Kennedy
Last Friday was my birthday, and thank you to everyone who wished me a happy birthday.
It was also the 61st anniversary of John F. Kennedy’s assassination in Dallas. I couldn’t find any information about that, remembrance, or anything else in my Friday news.
Many people don’t remember why he was shot. But this was an act not of the Russians (which is a popular theory) or the lone gunman on a hill. Maybe it was plain old white supremacist politics, just like what we have going on right now.
President Kennedy and his brother supported an effort to get James Meredith, a black man, into the University of Mississippi. The Department of Justice had ruled that they must register this man. Many courts had ruled that he must be registered. The governor there physically barred him from getting to the registrar. Eventually, many Highway Patrol and 500 U.S. Marshalls helped him get into the dorm. A riot broke out, and 300 people were injured, and two died. On Oct 1, 1962, Meredith became the first black man to go to Ole Miss. He Graduated a year later despite all of the continued harassment, injuries, and extreme isolation.

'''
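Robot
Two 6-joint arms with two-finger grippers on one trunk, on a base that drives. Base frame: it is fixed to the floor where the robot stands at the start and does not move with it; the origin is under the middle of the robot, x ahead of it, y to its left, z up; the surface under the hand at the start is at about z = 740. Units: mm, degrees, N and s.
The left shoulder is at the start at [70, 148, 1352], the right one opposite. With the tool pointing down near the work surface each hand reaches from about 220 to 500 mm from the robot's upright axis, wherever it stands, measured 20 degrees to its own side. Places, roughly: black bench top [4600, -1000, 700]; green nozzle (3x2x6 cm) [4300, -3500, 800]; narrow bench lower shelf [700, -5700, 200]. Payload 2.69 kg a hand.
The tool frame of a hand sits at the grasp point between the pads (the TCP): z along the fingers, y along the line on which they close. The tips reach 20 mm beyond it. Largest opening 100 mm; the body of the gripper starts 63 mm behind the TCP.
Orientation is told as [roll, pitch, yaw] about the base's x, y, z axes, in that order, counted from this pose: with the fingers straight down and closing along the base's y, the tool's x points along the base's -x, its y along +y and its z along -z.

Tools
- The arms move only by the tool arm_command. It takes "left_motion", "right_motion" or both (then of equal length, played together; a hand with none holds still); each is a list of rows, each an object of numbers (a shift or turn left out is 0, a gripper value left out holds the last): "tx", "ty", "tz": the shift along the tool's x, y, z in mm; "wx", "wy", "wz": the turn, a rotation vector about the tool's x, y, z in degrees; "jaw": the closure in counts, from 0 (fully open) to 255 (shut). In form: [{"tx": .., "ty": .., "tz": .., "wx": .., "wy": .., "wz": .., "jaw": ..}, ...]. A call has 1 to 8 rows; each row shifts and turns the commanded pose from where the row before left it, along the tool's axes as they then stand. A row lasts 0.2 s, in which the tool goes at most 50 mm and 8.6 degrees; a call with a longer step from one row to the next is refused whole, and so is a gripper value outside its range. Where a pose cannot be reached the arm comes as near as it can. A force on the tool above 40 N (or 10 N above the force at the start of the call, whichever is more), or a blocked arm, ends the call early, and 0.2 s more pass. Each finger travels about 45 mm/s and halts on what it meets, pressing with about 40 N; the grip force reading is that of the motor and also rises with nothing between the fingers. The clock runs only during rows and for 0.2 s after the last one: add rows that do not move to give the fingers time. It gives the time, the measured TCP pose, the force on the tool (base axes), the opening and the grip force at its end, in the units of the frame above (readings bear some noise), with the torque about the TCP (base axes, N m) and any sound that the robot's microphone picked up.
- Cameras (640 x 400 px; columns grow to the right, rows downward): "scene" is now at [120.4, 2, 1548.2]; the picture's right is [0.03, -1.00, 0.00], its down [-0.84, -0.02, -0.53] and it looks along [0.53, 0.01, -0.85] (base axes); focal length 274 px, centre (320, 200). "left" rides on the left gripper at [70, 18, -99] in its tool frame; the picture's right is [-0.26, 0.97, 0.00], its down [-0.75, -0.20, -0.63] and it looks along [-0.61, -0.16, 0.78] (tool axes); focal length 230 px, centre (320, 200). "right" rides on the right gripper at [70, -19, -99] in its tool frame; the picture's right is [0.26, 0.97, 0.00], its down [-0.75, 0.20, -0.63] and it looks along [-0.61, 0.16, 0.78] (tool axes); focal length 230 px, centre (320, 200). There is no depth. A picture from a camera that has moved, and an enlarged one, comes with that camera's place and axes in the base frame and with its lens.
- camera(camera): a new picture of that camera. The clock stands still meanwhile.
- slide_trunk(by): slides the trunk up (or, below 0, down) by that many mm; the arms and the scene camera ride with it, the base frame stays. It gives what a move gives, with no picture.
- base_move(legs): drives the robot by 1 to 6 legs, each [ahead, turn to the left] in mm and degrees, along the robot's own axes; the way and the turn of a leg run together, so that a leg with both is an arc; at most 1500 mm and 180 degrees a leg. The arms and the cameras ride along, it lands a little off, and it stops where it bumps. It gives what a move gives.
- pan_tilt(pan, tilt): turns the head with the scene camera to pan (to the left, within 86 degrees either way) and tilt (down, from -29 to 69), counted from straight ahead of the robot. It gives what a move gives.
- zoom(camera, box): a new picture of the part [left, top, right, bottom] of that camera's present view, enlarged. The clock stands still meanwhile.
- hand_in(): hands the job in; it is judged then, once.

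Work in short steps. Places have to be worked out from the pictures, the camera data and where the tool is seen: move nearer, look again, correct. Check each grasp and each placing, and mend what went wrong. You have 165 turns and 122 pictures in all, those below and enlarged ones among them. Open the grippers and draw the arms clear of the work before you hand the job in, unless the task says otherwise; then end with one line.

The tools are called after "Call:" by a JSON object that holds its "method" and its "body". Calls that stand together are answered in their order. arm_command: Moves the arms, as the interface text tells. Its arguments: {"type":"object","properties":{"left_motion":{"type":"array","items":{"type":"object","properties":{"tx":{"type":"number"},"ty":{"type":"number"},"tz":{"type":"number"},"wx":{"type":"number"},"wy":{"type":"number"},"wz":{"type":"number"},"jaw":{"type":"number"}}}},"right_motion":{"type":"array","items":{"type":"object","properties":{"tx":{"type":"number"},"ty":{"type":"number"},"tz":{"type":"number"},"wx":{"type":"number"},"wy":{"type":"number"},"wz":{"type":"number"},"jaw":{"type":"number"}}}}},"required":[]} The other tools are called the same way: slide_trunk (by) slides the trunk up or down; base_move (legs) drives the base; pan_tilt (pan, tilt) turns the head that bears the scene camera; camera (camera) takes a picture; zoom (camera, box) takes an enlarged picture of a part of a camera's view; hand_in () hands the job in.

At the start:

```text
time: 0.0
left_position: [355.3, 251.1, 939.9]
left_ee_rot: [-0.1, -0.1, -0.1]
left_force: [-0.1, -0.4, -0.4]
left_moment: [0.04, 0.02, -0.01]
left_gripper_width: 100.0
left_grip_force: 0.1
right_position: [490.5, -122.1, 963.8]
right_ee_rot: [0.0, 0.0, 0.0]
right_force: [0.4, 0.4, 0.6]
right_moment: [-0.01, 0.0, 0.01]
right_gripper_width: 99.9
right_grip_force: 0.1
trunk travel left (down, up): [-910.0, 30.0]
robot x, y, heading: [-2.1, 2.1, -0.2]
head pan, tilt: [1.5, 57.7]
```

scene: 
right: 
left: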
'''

The following year, President Kennedy knew that feuding between party leaders in Texas could jeopardize his chances of winning the state in 1964. Thus, one objective of the trip was to bring Democrats together. This support strengthening and the recent Meredith incidents at Ole Miss were loosely connected. Race issues continued to simmer, and contrary to today, the Republicans were good; Meredith had registered Republican, and most of the white supremacists were in the South, among the Democrats.
I remember Lady Bird Johnson writing about that day; one thing stands out in my memory. She described Jackie Kennedy in her pink suit as covered in blood, her legs and one of her white gloves being caked in her husband’s blood. She was an elegant lady; she even had a Secret Service codename of “Lace.” It was horrific what she went through. Lady Bird Johnson wrote that Jackie, coming out of a stupor, told her she would get changed later and wanted them to see what they had done. She was only 34 years old.